Required work: Take each line containing "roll" and report it exactly as written.

Records shown:
# # # # # # #

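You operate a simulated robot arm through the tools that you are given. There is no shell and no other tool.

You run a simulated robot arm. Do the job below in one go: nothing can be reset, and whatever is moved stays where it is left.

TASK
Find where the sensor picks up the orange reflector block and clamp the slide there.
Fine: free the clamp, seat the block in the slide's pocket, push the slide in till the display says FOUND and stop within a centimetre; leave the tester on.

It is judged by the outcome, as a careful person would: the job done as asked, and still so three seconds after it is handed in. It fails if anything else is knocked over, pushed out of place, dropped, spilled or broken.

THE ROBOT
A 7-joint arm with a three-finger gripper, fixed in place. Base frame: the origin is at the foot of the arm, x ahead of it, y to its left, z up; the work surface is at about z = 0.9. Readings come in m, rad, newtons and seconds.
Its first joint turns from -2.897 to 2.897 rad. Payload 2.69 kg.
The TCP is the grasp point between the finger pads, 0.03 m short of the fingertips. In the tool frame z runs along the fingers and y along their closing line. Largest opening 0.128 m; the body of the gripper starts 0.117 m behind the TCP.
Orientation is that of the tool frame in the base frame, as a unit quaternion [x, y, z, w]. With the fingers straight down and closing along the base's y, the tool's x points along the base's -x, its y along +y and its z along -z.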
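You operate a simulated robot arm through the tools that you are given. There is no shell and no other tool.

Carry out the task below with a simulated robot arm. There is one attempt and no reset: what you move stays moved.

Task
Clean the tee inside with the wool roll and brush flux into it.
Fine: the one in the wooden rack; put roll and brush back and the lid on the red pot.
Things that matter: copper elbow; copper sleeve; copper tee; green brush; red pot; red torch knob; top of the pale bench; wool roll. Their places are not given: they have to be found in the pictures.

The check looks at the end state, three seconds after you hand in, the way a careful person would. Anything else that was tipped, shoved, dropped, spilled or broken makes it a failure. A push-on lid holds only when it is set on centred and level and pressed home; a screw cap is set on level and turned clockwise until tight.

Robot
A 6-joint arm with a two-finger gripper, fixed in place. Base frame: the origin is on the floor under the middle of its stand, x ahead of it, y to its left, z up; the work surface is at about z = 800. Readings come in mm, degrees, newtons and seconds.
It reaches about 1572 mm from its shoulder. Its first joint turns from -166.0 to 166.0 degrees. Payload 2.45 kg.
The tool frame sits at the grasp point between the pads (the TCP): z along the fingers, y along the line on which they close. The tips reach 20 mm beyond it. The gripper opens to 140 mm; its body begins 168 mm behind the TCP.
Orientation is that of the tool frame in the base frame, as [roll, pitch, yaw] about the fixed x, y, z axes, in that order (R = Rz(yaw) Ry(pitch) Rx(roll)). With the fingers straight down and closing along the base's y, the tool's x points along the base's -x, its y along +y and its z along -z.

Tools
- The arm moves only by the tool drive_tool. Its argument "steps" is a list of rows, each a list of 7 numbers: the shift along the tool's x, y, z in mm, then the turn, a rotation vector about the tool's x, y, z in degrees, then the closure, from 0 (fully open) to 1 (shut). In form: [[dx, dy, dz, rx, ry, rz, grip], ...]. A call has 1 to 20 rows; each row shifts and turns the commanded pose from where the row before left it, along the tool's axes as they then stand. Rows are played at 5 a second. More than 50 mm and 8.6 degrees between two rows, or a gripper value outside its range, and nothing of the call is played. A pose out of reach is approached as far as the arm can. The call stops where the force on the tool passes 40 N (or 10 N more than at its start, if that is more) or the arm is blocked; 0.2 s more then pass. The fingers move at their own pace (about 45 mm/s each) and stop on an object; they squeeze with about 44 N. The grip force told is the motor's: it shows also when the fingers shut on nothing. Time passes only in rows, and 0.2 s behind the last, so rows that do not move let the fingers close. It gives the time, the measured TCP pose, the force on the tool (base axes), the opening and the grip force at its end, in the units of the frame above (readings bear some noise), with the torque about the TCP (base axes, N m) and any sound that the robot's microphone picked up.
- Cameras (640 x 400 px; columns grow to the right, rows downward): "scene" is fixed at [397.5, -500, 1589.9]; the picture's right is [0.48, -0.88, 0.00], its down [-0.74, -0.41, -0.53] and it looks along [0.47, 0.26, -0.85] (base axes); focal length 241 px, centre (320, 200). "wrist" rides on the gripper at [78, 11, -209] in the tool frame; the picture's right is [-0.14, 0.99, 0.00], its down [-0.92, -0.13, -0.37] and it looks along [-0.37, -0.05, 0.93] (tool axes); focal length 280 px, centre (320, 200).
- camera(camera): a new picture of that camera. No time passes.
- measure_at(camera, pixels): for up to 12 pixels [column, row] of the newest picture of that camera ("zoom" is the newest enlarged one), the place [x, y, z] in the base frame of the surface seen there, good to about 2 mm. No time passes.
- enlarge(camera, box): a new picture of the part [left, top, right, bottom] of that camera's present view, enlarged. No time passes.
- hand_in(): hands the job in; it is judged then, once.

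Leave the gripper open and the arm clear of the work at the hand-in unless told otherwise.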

# # # # # # #

Written response:
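Clean the tee inside with the wool roll and brush flux into it.
Fine: the one in the wooden rack; put roll and brush back and the lid on the red pot.
Things that matter: copper elbow; copper sleeve; copper tee; green brush; red pot; red torch knob; top of the pale bench; wool roll. Their places are not given: they have to be found in the pictures.
Orientation is that of the tool frame in the base frame, as [roll, pitch, yaw] about the fixed x, y, z axes, in that order (R = Rz(yaw) Ry(pitch) Rx(roll)). With the fingers straight down and closing along the base's y, the tool's x points along the base's -x, its y along +y and its z along -z.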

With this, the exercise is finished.